■ What you should do ■
Below you will find a set of lines. Repeat them all exactly. Put each line that is not blank into a JSON list as a string.

============================================================

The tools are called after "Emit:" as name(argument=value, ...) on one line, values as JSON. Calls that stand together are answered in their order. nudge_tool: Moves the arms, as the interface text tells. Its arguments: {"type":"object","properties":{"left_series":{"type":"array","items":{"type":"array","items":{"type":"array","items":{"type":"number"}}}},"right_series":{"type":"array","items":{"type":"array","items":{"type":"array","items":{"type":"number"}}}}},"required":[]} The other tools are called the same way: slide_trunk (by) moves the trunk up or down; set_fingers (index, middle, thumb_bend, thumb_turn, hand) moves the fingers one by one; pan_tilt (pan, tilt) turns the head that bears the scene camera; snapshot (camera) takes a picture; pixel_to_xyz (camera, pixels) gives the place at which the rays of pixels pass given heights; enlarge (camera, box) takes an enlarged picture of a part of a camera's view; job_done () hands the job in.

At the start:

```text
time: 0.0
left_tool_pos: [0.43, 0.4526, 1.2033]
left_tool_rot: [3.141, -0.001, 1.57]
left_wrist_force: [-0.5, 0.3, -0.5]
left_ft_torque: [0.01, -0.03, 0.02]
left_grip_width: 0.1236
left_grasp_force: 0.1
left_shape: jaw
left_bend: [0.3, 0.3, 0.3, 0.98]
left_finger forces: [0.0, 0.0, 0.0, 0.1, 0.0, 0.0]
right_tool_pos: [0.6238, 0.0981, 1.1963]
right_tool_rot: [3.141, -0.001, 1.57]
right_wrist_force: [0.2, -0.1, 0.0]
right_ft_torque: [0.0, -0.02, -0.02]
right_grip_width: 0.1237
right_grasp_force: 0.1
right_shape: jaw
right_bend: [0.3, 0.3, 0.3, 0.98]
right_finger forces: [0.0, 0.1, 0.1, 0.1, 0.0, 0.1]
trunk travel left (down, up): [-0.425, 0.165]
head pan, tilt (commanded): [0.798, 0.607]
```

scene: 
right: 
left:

============================================================

■ Full response ■
[
  "The tools are called after \"Emit:\" as name(argument=value, ...) on one line, values as JSON. Calls that stand together are answered in their order. nudge_tool: Moves the arms, as the interface text tells. Its arguments: {\"type\":\"object\",\"properties\":{\"left_series\":{\"type\":\"array\",\"items\":{\"type\":\"array\",\"items\":{\"type\":\"array\",\"items\":{\"type\":\"number\"}}}},\"right_series\":{\"type\":\"array\",\"items\":{\"type\":\"array\",\"items\":{\"type\":\"array\",\"items\":{\"type\":\"number\"}}}}},\"required\":[]} The other tools are called the same way: slide_trunk (by) moves the trunk up or down; set_fingers (index, middle, thumb_bend, thumb_turn, hand) moves the fingers one by one; pan_tilt (pan, tilt) turns the head that bears the scene camera; snapshot (camera) takes a picture; pixel_to_xyz (camera, pixels) gives the place at which the rays of pixels pass given heights; enlarge (camera, box) takes an enlarged picture of a part of a camera's view; job_done () hands the job in.",
  "At the start:",
  "```text",
  "time: 0.0",
  "left_tool_pos: [0.43, 0.4526, 1.2033]",
  "left_tool_rot: [3.141, -0.001, 1.57]",
  "left_wrist_force: [-0.5, 0.3, -0.5]",
  "left_ft_torque: [0.01, -0.03, 0.02]",
  "left_grip_width: 0.1236",
  "left_grasp_force: 0.1",
  "left_shape: jaw",
  "left_bend: [0.3, 0.3, 0.3, 0.98]",
  "left_finger forces: [0.0, 0.0, 0.0, 0.1, 0.0, 0.0]",
  "right_tool_pos: [0.6238, 0.0981, 1.1963]",
  "right_tool_rot: [3.141, -0.001, 1.57]",
  "right_wrist_force: [0.2, -0.1, 0.0]",
  "right_ft_torque: [0.0, -0.02, -0.02]",
  "right_grip_width: 0.1237",
  "right_grasp_force: 0.1",
  "right_shape: jaw",
  "right_bend: [0.3, 0.3, 0.3, 0.98]",
  "right_finger forces: [0.0, 0.1, 0.1, 0.1, 0.0, 0.1]",
  "trunk travel left (down, up): [-0.425, 0.165]",
  "head pan, tilt (commanded): [0.798, 0.607]",
  "```",
  "scene: ",
  "right: ",
  "left:"
]